Your task >> Transcribe the material verbatim in full; the pictures do not belong in the copy.

Dataset content >>
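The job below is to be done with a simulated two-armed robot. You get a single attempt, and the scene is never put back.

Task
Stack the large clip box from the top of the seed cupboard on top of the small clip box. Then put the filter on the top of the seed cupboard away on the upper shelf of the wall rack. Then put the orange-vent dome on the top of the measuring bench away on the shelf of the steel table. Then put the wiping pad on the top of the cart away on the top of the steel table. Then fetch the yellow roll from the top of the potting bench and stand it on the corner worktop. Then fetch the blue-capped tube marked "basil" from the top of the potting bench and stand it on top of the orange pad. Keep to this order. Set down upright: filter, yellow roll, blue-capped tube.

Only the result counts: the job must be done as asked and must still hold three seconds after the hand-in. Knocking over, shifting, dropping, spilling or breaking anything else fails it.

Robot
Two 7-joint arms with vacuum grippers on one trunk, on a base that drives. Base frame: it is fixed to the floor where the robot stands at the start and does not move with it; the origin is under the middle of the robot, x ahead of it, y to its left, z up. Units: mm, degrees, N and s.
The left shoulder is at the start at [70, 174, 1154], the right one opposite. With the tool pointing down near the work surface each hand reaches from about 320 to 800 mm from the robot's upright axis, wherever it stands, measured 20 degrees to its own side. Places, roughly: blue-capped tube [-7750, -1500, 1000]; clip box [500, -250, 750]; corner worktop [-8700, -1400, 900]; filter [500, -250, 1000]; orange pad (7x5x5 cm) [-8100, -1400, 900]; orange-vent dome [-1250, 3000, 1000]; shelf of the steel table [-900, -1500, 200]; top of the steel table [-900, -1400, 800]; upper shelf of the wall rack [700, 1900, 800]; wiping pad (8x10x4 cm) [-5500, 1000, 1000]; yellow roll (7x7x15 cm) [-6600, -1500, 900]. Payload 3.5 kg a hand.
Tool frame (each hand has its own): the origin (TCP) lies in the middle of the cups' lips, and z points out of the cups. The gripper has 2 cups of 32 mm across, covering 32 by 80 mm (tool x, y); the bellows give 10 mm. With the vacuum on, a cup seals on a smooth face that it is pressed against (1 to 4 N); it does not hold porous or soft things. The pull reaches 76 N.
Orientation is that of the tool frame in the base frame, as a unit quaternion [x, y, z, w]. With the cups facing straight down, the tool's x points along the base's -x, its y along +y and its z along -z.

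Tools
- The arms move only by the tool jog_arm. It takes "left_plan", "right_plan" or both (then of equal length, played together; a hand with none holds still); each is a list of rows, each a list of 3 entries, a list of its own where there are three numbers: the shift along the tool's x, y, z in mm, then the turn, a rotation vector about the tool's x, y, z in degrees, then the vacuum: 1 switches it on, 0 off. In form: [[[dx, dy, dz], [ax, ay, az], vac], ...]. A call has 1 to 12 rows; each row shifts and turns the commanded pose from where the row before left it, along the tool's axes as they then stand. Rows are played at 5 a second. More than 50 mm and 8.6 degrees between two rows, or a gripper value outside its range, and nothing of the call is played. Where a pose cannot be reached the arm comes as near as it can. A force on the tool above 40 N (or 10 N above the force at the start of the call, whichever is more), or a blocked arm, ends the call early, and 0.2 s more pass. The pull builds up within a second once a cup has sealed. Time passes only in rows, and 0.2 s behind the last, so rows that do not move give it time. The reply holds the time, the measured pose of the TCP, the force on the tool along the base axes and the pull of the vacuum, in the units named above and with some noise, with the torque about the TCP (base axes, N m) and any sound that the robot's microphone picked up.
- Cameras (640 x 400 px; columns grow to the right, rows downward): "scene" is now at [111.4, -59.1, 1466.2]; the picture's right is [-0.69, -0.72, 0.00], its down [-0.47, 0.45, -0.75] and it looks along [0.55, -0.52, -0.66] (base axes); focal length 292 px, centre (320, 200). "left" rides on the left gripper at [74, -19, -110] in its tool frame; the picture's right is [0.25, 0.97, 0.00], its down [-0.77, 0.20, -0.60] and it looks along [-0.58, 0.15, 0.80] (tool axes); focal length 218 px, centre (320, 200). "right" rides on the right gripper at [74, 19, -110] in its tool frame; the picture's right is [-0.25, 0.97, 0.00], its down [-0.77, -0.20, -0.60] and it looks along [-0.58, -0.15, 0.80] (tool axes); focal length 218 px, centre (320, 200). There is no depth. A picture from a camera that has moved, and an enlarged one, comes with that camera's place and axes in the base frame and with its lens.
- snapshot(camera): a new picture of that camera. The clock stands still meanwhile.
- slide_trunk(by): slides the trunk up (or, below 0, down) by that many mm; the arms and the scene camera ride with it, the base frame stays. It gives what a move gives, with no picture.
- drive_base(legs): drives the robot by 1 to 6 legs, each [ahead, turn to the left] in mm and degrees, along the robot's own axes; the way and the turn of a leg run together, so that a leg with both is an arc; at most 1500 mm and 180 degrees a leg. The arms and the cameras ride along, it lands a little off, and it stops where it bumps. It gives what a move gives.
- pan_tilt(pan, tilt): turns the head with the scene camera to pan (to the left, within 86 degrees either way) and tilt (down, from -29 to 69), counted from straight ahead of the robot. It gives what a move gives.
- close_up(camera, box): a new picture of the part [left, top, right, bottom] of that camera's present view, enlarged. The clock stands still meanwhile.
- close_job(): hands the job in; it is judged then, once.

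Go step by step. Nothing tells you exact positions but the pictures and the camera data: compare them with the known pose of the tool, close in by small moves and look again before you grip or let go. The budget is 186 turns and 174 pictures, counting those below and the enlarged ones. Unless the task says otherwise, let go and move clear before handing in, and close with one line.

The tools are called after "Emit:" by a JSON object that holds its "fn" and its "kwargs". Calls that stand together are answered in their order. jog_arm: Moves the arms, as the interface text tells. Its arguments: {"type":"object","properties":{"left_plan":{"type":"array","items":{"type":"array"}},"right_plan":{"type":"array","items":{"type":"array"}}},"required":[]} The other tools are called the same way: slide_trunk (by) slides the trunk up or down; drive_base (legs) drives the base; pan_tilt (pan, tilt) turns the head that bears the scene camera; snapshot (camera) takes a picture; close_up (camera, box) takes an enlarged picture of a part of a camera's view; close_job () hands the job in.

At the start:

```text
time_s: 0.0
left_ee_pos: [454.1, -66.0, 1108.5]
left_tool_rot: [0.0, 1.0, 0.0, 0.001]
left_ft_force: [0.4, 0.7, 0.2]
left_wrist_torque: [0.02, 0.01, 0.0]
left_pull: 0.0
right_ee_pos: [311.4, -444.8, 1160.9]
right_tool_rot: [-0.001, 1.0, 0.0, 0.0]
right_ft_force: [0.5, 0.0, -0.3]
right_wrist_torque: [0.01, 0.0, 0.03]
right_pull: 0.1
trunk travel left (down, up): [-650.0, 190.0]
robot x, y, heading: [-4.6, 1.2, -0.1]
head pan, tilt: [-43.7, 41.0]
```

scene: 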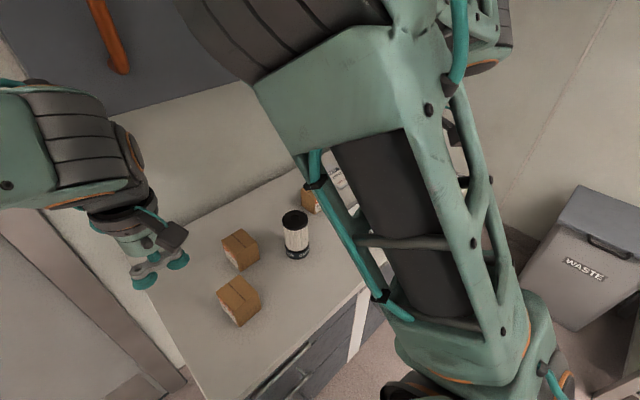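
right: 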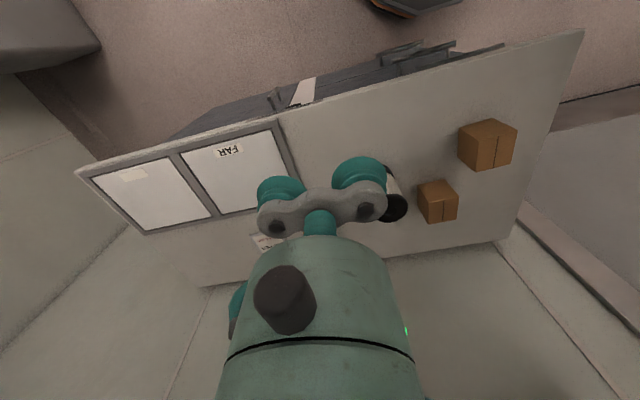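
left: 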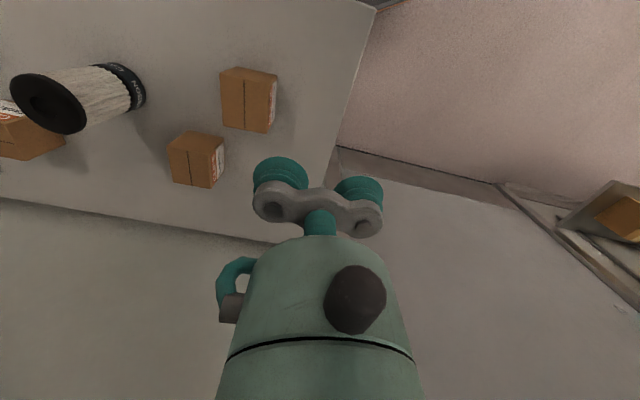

Right answer >>
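The job below is to be done with a simulated two-armed robot. You get a single attempt, and the scene is never put back.

Task
Stack the large clip box from the top of the seed cupboard on top of the small clip box. Then put the filter on the top of the seed cupboard away on the upper shelf of the wall rack. Then put the orange-vent dome on the top of the measuring bench away on the shelf of the steel table. Then put the wiping pad on the top of the cart away on the top of the steel table. Then fetch the yellow roll from the top of the potting bench and stand it on the corner worktop. Then fetch the blue-capped tube marked "basil" from the top of the potting bench and stand it on top of the orange pad. Keep to this order. Set down upright: filter, yellow roll, blue-capped tube.

Only the result counts: the job must be done as asked and must still hold three seconds after the hand-in. Knocking over, shifting, dropping, spilling or breaking anything else fails it.

Robot
Two 7-joint arms with vacuum grippers on one trunk, on a base that drives. Base frame: it is fixed to the floor where the robot stands at the start and does not move with it; the origin is under the middle of the robot, x ahead of it, y to its left, z up. Units: mm, degrees, N and s.
The left shoulder is at the start at [70, 174, 1154], the right one opposite. With the tool pointing down near the work surface each hand reaches from about 320 to 800 mm from the robot's upright axis, wherever it stands, measured 20 degrees to its own side. Places, roughly: blue-capped tube [-7750, -1500, 1000]; clip box [500, -250, 750]; corner worktop [-8700, -1400, 900]; filter [500, -250, 1000]; orange pad (7x5x5 cm) [-8100, -1400, 900]; orange-vent dome [-1250, 3000, 1000]; shelf of the steel table [-900, -1500, 200]; top of the steel table [-900, -1400, 800]; upper shelf of the wall rack [700, 1900, 800]; wiping pad (8x10x4 cm) [-5500, 1000, 1000]; yellow roll (7x7x15 cm) [-6600, -1500, 900]. Payload 3.5 kg a hand.
Tool frame (each hand has its own): the origin (TCP) lies in the middle of the cups' lips, and z points out of the cups. The gripper has 2 cups of 32 mm across, covering 32 by 80 mm (tool x, y); the bellows give 10 mm. With the vacuum on, a cup seals on a smooth face that it is pressed against (1 to 4 N); it does not hold porous or soft things. The pull reaches 76 N.
Orientation is that of the tool frame in the base frame, as a unit quaternion [x, y, z, w]. With the cups facing straight down, the tool's x points along the base's -x, its y along +y and its z along -z.

Tools
- The arms move only by the tool jog_arm. It takes "left_plan", "right_plan" or both (then of equal length, played together; a hand with none holds still); each is a list of rows, each a list of 3 entries, a list of its own where there are three numbers: the shift along the tool's x, y, z in mm, then the turn, a rotation vector about the tool's x, y, z in degrees, then the vacuum: 1 switches it on, 0 off. In form: [[[dx, dy, dz], [ax, ay, az], vac], ...]. A call has 1 to 12 rows; each row shifts and turns the commanded pose from where the row before left it, along the tool's axes as they then stand. Rows are played at 5 a second. More than 50 mm and 8.6 degrees between two rows, or a gripper value outside its range, and nothing of the call is played. Where a pose cannot be reached the arm comes as near as it can. A force on the tool above 40 N (or 10 N above the force at the start of the call, whichever is more), or a blocked arm, ends the call early, and 0.2 s more pass. The pull builds up within a second once a cup has sealed. Time passes only in rows, and 0.2 s behind the last, so rows that do not move give it time. The reply holds the time, the measured pose of the TCP, the force on the tool along the base axes and the pull of the vacuum, in the units named above and with some noise, with the torque about the TCP (base axes, N m) and any sound that the robot's microphone picked up.
- Cameras (640 x 400 px; columns grow to the right, rows downward): "scene" is now at [111.4, -59.1, 1466.2]; the picture's right is [-0.69, -0.72, 0.00], its down [-0.47, 0.45, -0.75] and it looks along [0.55, -0.52, -0.66] (base axes); focal length 292 px, centre (320, 200). "left" rides on the left gripper at [74, -19, -110] in its tool frame; the picture's right is [0.25, 0.97, 0.00], its down [-0.77, 0.20, -0.60] and it looks along [-0.58, 0.15, 0.80] (tool axes); focal length 218 px, centre (320, 200). "right" rides on the right gripper at [74, 19, -110] in its tool frame; the picture's right is [-0.25, 0.97, 0.00], its down [-0.77, -0.20, -0.60] and it looks along [-0.58, -0.15, 0.80] (tool axes); focal length 218 px, centre (320, 200). There is no depth. A picture from a camera that has moved, and an enlarged one, comes with that camera's place and axes in the base frame and with its lens.
- snapshot(camera): a new picture of that camera. The clock stands still meanwhile.
- slide_trunk(by): slides the trunk up (or, below 0, down) by that many mm; the arms and the scene camera ride with it, the base frame stays. It gives what a move gives, with no picture.
- drive_base(legs): drives the robot by 1 to 6 legs, each [ahead, turn to the left] in mm and degrees, along the robot's own axes; the way and the turn of a leg run together, so that a leg with both is an arc; at most 1500 mm and 180 degrees a leg. The arms and the cameras ride along, it lands a little off, and it stops where it bumps. It gives what a move gives.
- pan_tilt(pan, tilt): turns the head with the scene camera to pan (to the left, within 86 degrees either way) and tilt (down, from -29 to 69), counted from straight ahead of the robot. It gives what a move gives.
- close_up(camera, box): a new picture of the part [left, top, right, bottom] of that camera's present view, enlarged. The clock stands still meanwhile.
- close_job(): hands the job in; it is judged then, once.

Go step by step. Nothing tells you exact positions but the pictures and the camera data: compare them with the known pose of the tool, close in by small moves and look again before you grip or let go. The budget is 186 turns and 174 pictures, counting those below and the enlarged ones. Unless the task says otherwise, let go and move clear before handing in, and close with one line.

The tools are called after "Emit:" by a JSON object that holds its "fn" and its "kwargs". Calls that stand together are answered in their order. jog_arm: Moves the arms, as the interface text tells. Its arguments: {"type":"object","properties":{"left_plan":{"type":"array","items":{"type":"array"}},"right_plan":{"type":"array","items":{"type":"array"}}},"required":[]} The other tools are called the same way: slide_trunk (by) slides the trunk up or down; drive_base (legs) drives the base; pan_tilt (pan, tilt) turns the head that bears the scene camera; snapshot (camera) takes a picture; close_up (camera, box) takes an enlarged picture of a part of a camera's view; close_job () hands the job in.

At the start:

```text
time_s: 0.0
left_ee_pos: [454.1, -66.0, 1108.5]
left_tool_rot: [0.0, 1.0, 0.0, 0.001]
left_ft_force: [0.4, 0.7, 0.2]
left_wrist_torque: [0.02, 0.01, 0.0]
left_pull: 0.0
right_ee_pos: [311.4, -444.8, 1160.9]
right_tool_rot: [-0.001, 1.0, 0.0, 0.0]
right_ft_force: [0.5, 0.0, -0.3]
right_wrist_torque: [0.01, 0.0, 0.03]
right_pull: 0.1
trunk travel left (down, up): [-650.0, 190.0]
robot x, y, heading: [-4.6, 1.2, -0.1]
head pan, tilt: [-43.7, 41.0]
```

scene: 
right: 
left: 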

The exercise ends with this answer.